Russia could lose a lot if Nicolas Maduro is ousted in Venezuela. Moscow's massive loans to Caracas are only one piece of the puzzle — Venezuelan oil reserves could bring down the price of oil and upset Russia's economy.
The regime of Nicolas Maduro is struggling for power against his opposition rivals in Venezuela. Maduro is backed by Moscow and his departure from power would also be a loss for Russia, in more ways than one.
Rosneft's loan of $6 billion
Russia's most immediate worry is the oil giant Rosneft, which is majority-owned by the Russian state. In 2017, it was reported that Rosneft effectively granted a $6 billion (€5.26 billion) loan to Venezuela. The Venezuelan side was expected to repay it by giving Rosneft stakes in five major projects with their own energy company, Petroleos de Venezuela SA. The rest of the debt would be covered by oil deliveries.
As of late 2018, Rosneft owned between 25 and 40 percent of the five ventures but deliveries had been delayed, prompting Rosneft CEO Igor Sechin to travel to Caracas in November. However, taking into account that the deal is set to expire in 2019, it is safe to assume that Rosneft has already retrieved most of its money.
It also appears unlikely that a new government would expropriate funds provided by foreign investors — as long as these stakes were obtained legally, without corruption. In other words, any traders rushing to get rid of Rosneft stocks at the Moscow stock market this week may have acted prematurely.

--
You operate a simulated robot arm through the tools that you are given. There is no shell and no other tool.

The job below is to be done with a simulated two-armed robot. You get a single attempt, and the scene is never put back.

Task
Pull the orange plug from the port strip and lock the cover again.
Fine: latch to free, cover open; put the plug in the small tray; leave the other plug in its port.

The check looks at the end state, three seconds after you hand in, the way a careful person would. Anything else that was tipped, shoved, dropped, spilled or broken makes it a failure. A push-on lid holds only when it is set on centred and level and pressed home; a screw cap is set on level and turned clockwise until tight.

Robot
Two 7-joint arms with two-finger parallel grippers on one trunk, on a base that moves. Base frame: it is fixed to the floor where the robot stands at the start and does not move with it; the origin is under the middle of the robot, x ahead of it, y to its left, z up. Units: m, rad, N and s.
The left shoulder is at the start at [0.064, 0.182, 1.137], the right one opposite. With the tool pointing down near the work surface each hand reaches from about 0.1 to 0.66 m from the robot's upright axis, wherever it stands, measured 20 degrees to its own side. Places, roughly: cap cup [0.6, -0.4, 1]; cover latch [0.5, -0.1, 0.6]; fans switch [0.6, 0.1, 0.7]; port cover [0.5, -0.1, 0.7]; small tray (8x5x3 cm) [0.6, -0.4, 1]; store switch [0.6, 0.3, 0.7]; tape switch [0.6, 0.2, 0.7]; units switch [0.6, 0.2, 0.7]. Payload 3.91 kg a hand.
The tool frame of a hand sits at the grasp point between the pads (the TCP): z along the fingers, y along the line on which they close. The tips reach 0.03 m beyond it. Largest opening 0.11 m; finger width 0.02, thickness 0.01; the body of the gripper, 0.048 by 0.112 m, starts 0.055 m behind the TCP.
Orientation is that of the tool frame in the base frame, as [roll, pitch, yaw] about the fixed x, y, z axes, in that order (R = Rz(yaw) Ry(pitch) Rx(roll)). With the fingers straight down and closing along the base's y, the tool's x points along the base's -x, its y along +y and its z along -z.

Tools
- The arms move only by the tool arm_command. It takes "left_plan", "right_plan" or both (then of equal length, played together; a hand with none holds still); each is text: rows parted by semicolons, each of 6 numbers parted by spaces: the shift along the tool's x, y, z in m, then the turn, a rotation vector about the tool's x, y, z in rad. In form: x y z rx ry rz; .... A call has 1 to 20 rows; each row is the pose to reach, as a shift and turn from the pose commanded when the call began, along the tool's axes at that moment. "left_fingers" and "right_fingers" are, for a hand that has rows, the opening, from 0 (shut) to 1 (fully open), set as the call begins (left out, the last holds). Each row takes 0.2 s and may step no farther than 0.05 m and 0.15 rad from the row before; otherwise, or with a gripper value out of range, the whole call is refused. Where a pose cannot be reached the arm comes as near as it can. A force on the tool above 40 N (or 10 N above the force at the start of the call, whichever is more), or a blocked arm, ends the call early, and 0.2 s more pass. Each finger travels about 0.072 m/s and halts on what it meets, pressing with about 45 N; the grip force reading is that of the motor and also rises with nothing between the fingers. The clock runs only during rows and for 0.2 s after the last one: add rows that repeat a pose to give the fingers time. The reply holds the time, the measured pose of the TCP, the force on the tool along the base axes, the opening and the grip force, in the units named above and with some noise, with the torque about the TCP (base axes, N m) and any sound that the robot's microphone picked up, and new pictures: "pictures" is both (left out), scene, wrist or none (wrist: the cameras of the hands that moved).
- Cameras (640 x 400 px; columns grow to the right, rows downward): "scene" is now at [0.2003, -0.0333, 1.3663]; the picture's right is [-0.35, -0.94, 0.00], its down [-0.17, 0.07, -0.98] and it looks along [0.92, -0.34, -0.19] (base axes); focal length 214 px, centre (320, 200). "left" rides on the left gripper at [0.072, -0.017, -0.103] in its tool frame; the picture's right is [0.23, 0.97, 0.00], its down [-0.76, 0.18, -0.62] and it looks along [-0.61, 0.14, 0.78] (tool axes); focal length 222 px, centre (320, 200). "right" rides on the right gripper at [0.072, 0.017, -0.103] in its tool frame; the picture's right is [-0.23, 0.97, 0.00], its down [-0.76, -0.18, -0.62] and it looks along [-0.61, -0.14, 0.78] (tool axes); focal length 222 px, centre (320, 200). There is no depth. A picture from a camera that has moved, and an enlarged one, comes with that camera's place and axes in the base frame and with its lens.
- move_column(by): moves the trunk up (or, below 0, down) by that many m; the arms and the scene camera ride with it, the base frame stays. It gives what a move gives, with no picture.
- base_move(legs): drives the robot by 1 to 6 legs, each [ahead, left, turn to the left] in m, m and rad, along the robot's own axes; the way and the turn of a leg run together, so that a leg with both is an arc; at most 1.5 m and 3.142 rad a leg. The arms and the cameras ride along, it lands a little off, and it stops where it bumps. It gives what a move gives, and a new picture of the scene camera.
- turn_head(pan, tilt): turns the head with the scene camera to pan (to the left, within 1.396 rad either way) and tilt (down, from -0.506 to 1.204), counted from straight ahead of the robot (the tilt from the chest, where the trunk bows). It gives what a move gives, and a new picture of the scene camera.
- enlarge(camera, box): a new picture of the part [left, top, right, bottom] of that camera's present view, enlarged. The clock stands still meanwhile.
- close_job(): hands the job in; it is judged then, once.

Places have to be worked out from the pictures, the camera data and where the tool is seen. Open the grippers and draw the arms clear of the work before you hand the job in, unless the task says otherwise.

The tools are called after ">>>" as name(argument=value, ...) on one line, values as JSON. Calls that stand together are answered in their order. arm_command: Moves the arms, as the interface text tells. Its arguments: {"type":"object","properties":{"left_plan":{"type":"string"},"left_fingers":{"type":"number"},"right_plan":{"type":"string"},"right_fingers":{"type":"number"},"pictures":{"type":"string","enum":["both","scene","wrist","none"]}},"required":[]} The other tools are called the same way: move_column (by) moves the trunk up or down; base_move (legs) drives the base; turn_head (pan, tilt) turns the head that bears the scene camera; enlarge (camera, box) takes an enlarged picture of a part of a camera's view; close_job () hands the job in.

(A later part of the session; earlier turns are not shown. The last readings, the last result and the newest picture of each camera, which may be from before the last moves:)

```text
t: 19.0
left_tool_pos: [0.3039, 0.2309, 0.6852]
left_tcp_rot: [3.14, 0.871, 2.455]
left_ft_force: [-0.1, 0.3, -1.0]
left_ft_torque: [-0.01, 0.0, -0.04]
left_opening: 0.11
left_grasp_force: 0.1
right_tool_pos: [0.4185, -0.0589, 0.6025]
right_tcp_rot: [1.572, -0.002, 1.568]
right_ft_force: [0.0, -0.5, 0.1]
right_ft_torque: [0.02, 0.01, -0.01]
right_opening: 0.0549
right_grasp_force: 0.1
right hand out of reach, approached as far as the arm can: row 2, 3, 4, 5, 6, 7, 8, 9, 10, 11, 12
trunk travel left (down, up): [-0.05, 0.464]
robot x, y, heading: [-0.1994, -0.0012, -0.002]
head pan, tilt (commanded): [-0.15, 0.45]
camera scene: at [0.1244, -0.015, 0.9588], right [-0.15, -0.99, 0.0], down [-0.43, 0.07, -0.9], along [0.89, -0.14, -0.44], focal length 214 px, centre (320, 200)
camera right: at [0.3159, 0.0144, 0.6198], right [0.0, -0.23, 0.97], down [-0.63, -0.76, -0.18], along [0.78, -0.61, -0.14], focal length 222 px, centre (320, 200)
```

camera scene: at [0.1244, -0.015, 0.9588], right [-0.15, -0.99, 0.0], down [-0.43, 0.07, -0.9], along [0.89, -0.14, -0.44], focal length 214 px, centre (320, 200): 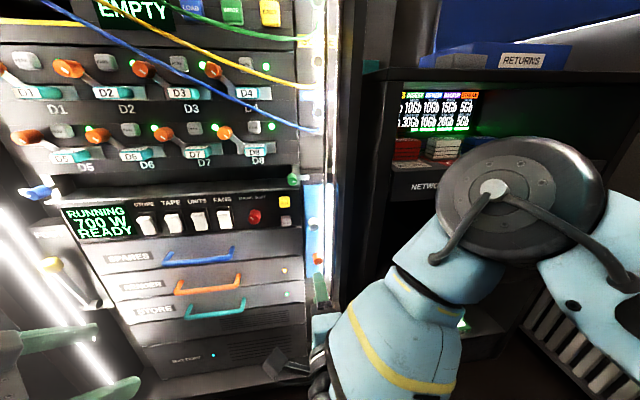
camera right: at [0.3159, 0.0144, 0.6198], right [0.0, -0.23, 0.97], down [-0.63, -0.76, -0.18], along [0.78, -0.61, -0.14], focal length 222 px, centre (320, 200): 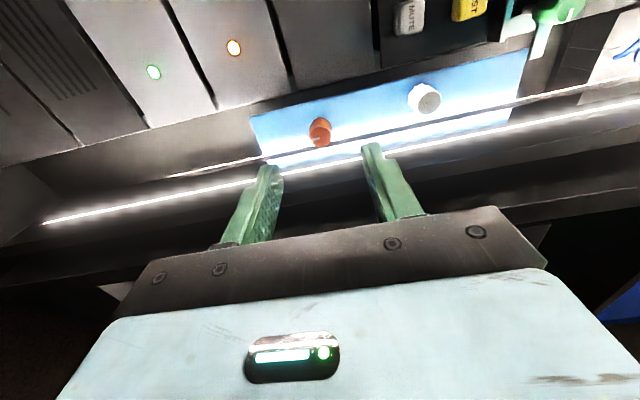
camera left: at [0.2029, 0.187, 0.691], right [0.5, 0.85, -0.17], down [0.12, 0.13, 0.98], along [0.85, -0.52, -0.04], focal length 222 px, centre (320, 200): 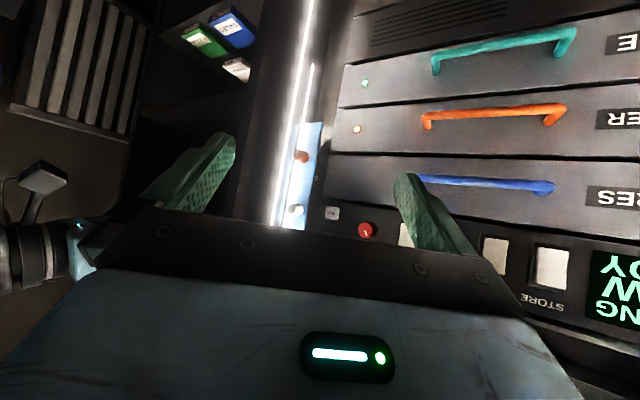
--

Russian money for Russian weapons
The situation appears to be more complicated when it comes to loans that Russia approved to Venezuela for buying Russian arms. According to Russian media, Moscow has transferred some $11 billion to Caracas for this purpose in the last two decades. It is not clear how much of that sum has been repaid. However, there are reports that Moscow is restructuring Venezuela's debts under favorable conditions.
It is far from certain that a new government would be willing to pay the money back to Russia. For example, Ukraine is still refusing to repay a massive 2013 loan which Russia approved to boost pro-Russian President Viktor Yanukovych . However, even if Venezuela does not pay back its debt, the project would not be a pure loss to Russia. The funds were used to produce Kalashnikov rifles, military jets, helicopters, tanks and other Russian weaponry, boosting Russia's own arm industry.
Hitting where it hurts
All in all, Russia stands to lose about €11 billion if there is regime change in Venezuela. But this sum pales in comparison to the possible impact of Venezuela's enormous oil reserves on global markets. Experts believe that Venezuela has more oil than any other country in the world, including Saudi Arabia. However, after 20 years of mismanagement under Hugo Chavez and later Maduro, the oil industry has deteriorated dramatically and plays only a minor role on the world stage.
A new government could install more capable leaders in the oil sector, who could in turn revive Venezuela's oil industry and exports. Also, western — most likely American — companies could be allowed back into the country. This development could create a completely new playing field for global oil deliveries and bring down oil prices. This would be a worst-case scenario for Russia, whose economy relies heavily on oil and gas exports, and keeping the price of oil at the higher end of the scale.